#### What you will do
In the listing below, find every line containing "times" and copy it out.
START Provided data
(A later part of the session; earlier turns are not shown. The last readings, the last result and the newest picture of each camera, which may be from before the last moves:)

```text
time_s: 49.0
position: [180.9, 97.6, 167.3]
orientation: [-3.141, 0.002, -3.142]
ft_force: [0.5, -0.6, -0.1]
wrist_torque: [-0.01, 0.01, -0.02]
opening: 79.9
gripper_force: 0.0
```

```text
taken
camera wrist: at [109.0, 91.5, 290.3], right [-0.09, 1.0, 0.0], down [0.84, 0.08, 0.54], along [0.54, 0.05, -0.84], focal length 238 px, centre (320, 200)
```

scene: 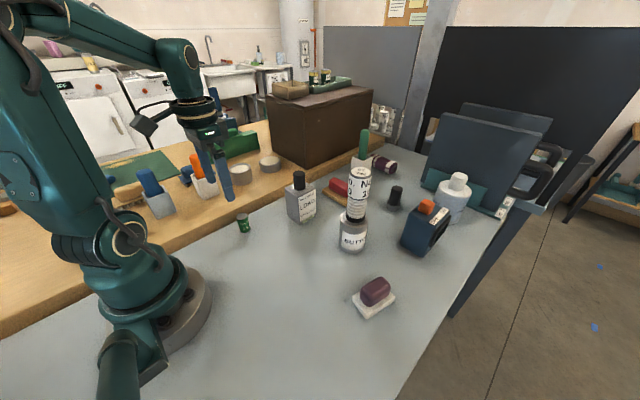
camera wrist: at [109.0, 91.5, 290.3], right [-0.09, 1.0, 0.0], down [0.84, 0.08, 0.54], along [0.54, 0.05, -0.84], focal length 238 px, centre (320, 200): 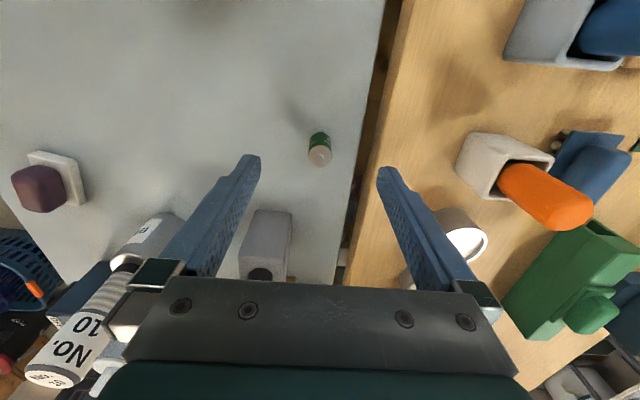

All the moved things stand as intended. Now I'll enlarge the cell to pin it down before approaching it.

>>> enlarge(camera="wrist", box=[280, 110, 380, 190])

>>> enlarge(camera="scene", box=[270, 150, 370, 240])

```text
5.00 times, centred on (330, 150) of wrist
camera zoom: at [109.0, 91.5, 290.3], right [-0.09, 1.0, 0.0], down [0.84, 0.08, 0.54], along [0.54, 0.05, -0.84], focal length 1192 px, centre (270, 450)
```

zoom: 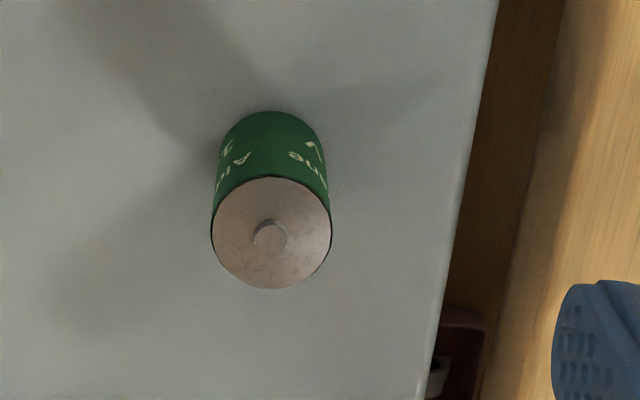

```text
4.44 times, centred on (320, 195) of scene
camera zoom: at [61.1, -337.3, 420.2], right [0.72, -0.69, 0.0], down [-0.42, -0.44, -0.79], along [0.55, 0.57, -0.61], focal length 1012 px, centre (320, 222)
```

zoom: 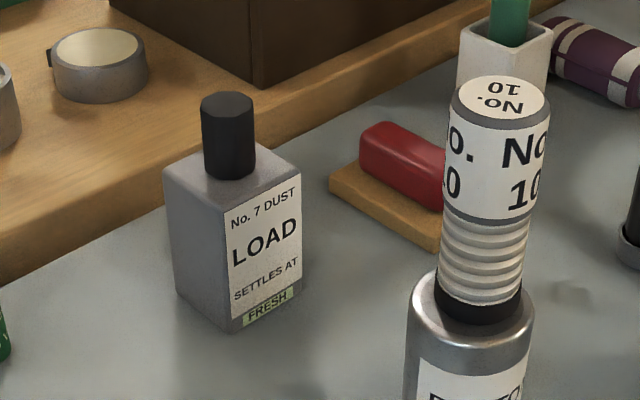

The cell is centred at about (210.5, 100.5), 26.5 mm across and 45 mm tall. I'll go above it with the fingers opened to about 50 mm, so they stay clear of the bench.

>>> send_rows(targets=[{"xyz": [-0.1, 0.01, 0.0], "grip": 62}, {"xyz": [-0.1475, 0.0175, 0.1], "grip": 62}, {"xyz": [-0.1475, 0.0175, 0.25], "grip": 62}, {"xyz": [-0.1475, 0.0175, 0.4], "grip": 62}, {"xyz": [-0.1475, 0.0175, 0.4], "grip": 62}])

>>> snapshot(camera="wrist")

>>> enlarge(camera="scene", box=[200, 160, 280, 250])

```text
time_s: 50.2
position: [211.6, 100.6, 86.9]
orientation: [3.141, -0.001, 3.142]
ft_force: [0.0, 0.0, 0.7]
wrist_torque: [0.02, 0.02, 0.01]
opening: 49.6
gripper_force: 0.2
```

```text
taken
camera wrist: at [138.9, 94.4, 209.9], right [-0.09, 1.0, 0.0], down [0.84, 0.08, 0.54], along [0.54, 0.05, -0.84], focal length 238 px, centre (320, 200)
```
END Provided data
#### Task result
5.00 times, centred on (330, 150) of wrist
4.44 times, centred on (320, 195) of scene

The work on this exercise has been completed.